By Patrick Donachie
Queens residents seeking affordable housing options are up against a sparsity of supply and overwhelming demand, according to experts who gathered during a two-part housing conference hosted by state Sen. James Sanders (D-Far Rockaway). Sanders held dual meetings in Jamaica and Far Rockaway to inform community members about the methods of finding affordable housing.
“Most residents simply cannot pay the high market rate prices for real estate and rentals,” Sanders said. “There are options available, however, and that’s the reason for this conference today – to educate the public on how they can stay in the neighborhoods that some of them have called home their entire lives.”
Sanders said residents seeking affordable housing could make an account on the Housing Connect website, run by the NYC Department of Housing Preservation and Development.

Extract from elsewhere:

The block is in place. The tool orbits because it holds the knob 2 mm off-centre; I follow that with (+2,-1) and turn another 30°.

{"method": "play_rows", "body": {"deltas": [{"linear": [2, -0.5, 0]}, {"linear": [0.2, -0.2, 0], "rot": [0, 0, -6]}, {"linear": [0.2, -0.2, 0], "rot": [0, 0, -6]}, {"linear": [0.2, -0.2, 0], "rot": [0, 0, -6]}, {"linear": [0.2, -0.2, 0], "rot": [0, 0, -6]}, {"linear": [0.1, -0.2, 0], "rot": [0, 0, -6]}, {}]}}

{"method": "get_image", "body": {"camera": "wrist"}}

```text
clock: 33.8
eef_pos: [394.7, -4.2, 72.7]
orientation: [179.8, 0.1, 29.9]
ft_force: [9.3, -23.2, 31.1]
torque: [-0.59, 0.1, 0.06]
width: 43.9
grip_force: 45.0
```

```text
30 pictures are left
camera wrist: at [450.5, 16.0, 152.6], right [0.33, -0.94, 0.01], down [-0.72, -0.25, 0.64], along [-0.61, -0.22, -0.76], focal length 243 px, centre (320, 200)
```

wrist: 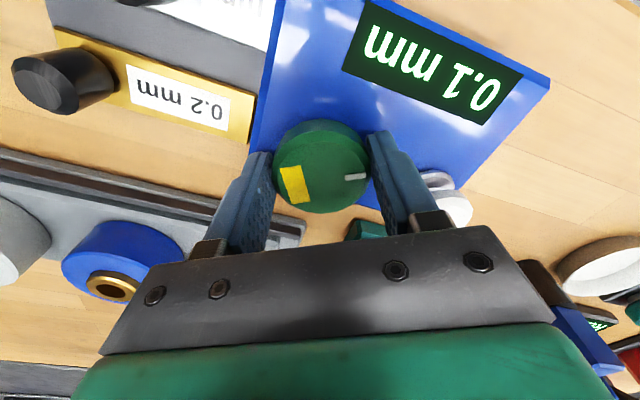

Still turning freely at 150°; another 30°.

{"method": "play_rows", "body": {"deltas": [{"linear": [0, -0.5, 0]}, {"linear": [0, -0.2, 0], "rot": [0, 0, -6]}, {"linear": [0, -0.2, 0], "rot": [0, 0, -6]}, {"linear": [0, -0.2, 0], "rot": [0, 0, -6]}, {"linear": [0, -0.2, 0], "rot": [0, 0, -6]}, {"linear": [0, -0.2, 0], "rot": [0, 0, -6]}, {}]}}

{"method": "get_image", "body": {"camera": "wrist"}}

A representative from HPD admitted that the demand was vast, with Housing Connect getting as many as 150,000 applications for every 100 units.
After filling out an account with Housing Connect, potential applicants can apply to any available affordable housing and can sign up to receive e-mail notifications when new affordable housing units become available.
Several speakers also described new affordable housing units that were opening in Queens, including Beach Green Dunes in Far Rockaway. Representatives for Blue Stone Development, which is developing the project, said the deadline to apply for affordable units was Feb. 6, 2017. Blue Stone representatives said there were 12,600 applicants for 100 units in the first three days of the open lottery. Sanders also detailed a new addition to the Northeastern Towers at 13110 Guy Brewer Blvd. in Jamaica, which would consist of 130 affordable units. Construction was scheduled to begin in 2018 and would be completed by 2020.
A representative from Queens Legal Services also was on hand to outline the rights of tenants when trying to stay in their residences. Senior staff attorney Amy Hammersmith said all tenants are protected from landlord harassment, including threats, repairs at unexpected or odd hours and inspections that are unnecessary. Tenants are also protected under the Fair Housing Act and Americans with Disabilities Act, she said.
She encouraged anyone who felt they had been discriminated against to file a complaint with the city’s Human Rights Commission, or if necessary to go to court against a landlord they felt had harassed them.